No.1 コロンビアで揚州炒飯を作る
コロンビアに来ておそらく足掛け5年くらい経つ。
大方の文化は受け入れたつもりでいる。
自称アマチュア料理家の私が、未だに納得いかないのが、Lechonaの存在である。
トリマに行ったとき、はじめてLechonaに出会った時のこと。
「日本の料理はどんなものか教えてくれ」
「何か作ってくれ」
と言われたので、寿司や刺身を紹介した。鯛の活き造り、踊り食いなんてのもあるぞ、と。
コロンビア人は口をそろえて「なんて残酷な食べ物だ!」と活き造りと日本食とアジア料理をなじった。生食など考えられないと。
そんな彼らが食べるLechonaは、豚に様々な食材を詰めてオーブンなり窯なりで丸焼きにする。
取り分けるとこんな感じだ。豚肉に米。極東アジアで生まれ育ってきた私にとっては、明らかに炒飯らしきものである。ちなみに米が黄色いのはサフランを混ぜているからである。
原型をご覧いただこう。
何とも美しさのかけらもないフォルムである。
活き造りではこんなに食材を侮辱した方法で調理しないであろう。
どの口が、「残酷」などというのだろうか。
そして炭化に炭化の組み合わせである。なぜかアレパ。そして豚の皮。
南米では、日本食よりも中華料理のほうが親和性が高いと思う。
炒飯は基本的誰にでも好評である。ただ、ほとんどのコロンビア国民が炒飯を「Wok」だと言う。

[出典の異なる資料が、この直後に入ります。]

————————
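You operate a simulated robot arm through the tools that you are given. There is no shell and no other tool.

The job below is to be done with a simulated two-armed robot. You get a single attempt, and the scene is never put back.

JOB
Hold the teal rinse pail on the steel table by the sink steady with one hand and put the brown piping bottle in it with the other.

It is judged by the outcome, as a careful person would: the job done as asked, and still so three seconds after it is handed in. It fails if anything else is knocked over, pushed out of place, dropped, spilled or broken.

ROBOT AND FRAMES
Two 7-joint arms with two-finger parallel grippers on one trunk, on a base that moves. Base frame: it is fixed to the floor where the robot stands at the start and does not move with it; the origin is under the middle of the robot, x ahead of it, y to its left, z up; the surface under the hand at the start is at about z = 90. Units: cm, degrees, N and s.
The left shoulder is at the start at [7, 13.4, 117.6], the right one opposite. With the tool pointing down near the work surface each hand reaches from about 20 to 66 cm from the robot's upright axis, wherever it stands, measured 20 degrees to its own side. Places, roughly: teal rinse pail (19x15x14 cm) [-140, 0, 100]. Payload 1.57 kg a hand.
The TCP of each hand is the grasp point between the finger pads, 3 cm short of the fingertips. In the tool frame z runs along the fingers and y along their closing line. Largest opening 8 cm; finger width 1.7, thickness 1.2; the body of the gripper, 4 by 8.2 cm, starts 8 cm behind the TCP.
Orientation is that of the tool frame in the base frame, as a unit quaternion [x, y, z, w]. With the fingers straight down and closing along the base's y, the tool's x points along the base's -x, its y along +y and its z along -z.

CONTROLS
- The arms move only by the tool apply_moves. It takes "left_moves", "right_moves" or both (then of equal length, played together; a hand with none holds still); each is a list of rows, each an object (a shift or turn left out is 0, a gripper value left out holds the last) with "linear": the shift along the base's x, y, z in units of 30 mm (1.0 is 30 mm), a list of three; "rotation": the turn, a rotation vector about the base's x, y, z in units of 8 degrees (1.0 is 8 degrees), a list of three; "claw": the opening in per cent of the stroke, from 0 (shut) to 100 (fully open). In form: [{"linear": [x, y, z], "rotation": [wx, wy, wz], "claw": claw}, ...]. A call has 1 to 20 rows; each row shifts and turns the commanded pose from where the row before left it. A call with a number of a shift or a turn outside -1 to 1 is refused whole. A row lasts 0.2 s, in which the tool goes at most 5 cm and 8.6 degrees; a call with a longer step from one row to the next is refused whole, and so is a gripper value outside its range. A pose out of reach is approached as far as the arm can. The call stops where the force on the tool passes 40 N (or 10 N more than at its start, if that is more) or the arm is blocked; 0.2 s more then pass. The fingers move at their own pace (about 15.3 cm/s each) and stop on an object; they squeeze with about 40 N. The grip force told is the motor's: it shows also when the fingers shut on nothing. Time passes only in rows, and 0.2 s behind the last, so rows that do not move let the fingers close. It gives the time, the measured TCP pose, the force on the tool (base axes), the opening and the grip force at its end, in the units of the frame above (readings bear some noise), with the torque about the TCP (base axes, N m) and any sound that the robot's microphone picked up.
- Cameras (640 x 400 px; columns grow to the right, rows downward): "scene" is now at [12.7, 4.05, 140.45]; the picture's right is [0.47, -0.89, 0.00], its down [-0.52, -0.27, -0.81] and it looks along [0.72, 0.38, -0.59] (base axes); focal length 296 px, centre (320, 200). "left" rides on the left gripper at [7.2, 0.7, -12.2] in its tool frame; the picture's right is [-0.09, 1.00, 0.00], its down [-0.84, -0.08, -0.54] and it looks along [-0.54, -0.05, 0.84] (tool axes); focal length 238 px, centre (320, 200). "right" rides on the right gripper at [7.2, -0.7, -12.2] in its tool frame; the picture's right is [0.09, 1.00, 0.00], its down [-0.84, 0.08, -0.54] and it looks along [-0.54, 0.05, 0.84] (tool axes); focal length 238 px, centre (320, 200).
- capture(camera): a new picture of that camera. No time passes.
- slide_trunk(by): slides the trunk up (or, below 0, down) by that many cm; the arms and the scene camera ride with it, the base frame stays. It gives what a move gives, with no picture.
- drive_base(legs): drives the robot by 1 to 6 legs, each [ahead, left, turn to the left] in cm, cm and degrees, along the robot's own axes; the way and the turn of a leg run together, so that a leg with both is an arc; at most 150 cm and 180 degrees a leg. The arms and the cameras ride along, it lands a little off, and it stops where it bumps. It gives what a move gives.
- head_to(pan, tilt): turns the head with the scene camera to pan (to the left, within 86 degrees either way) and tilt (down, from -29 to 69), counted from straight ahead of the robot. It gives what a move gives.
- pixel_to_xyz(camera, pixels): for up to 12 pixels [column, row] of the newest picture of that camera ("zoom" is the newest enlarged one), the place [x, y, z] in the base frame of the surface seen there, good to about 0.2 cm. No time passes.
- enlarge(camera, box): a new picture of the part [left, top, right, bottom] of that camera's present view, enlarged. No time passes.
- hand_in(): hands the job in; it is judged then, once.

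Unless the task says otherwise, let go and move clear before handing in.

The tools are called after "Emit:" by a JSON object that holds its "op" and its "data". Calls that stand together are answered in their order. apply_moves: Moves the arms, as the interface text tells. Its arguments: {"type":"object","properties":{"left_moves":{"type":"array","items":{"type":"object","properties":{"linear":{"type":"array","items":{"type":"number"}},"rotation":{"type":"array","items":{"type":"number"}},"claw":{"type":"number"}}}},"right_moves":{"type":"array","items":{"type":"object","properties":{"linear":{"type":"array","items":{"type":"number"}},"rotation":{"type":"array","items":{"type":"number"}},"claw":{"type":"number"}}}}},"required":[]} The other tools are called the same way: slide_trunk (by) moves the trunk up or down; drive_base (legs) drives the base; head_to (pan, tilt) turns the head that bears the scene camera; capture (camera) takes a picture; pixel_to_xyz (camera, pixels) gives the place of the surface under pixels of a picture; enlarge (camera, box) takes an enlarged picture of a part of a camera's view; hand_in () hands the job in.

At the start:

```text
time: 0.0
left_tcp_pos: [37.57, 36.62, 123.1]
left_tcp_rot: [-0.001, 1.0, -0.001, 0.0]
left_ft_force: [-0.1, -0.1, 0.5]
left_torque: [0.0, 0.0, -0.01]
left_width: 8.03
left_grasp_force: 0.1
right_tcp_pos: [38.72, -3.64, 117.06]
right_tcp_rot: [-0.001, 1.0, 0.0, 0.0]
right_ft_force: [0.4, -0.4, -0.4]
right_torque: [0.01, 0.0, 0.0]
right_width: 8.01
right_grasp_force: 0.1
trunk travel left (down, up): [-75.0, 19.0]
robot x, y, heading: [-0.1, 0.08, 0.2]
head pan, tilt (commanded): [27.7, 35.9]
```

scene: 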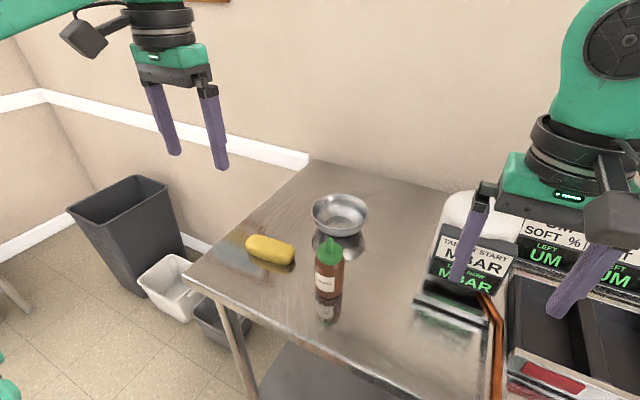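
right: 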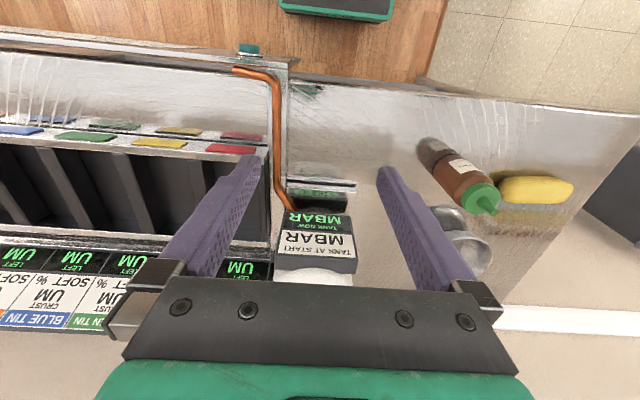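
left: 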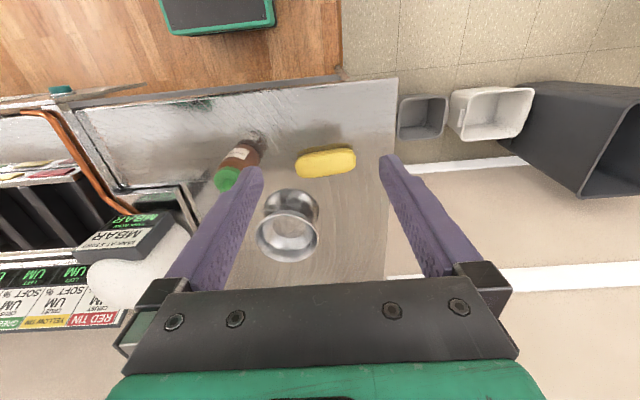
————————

本来Wokは中華鍋のことであるが、アジア料理を総称してWokという呼び名が浸透している。これは街中にあふれる似非アジアレストラン、「Wok」グループの仕業であることは言うまでもない。
炒飯は米食文化が発達した国々で様々な形で見ることができる。
中国は説明不要だが、スペインでパエリア、インドネシアのナシゴレン、ピラフ、焼き飯…枚挙に暇がない。コロンビアでは、LechonaやArroz con polloがそれにあたるはずだ。
中国の揚州料理における炒飯が一番歴史があるとされる。
揚州炒飯を作って食べさせたところ、「サルサ・デ・テリジャキ(照焼ソース)が効いてないWokは初めてだ。これが本場の味なのか?うますぎる」と好評であった。
また人の話を聞いていない。WokからChaofanへ呼び名はそう簡単に変わらない。粘り強い炒飯布教活動が必要である。全ての料理はチャーハンに通ず。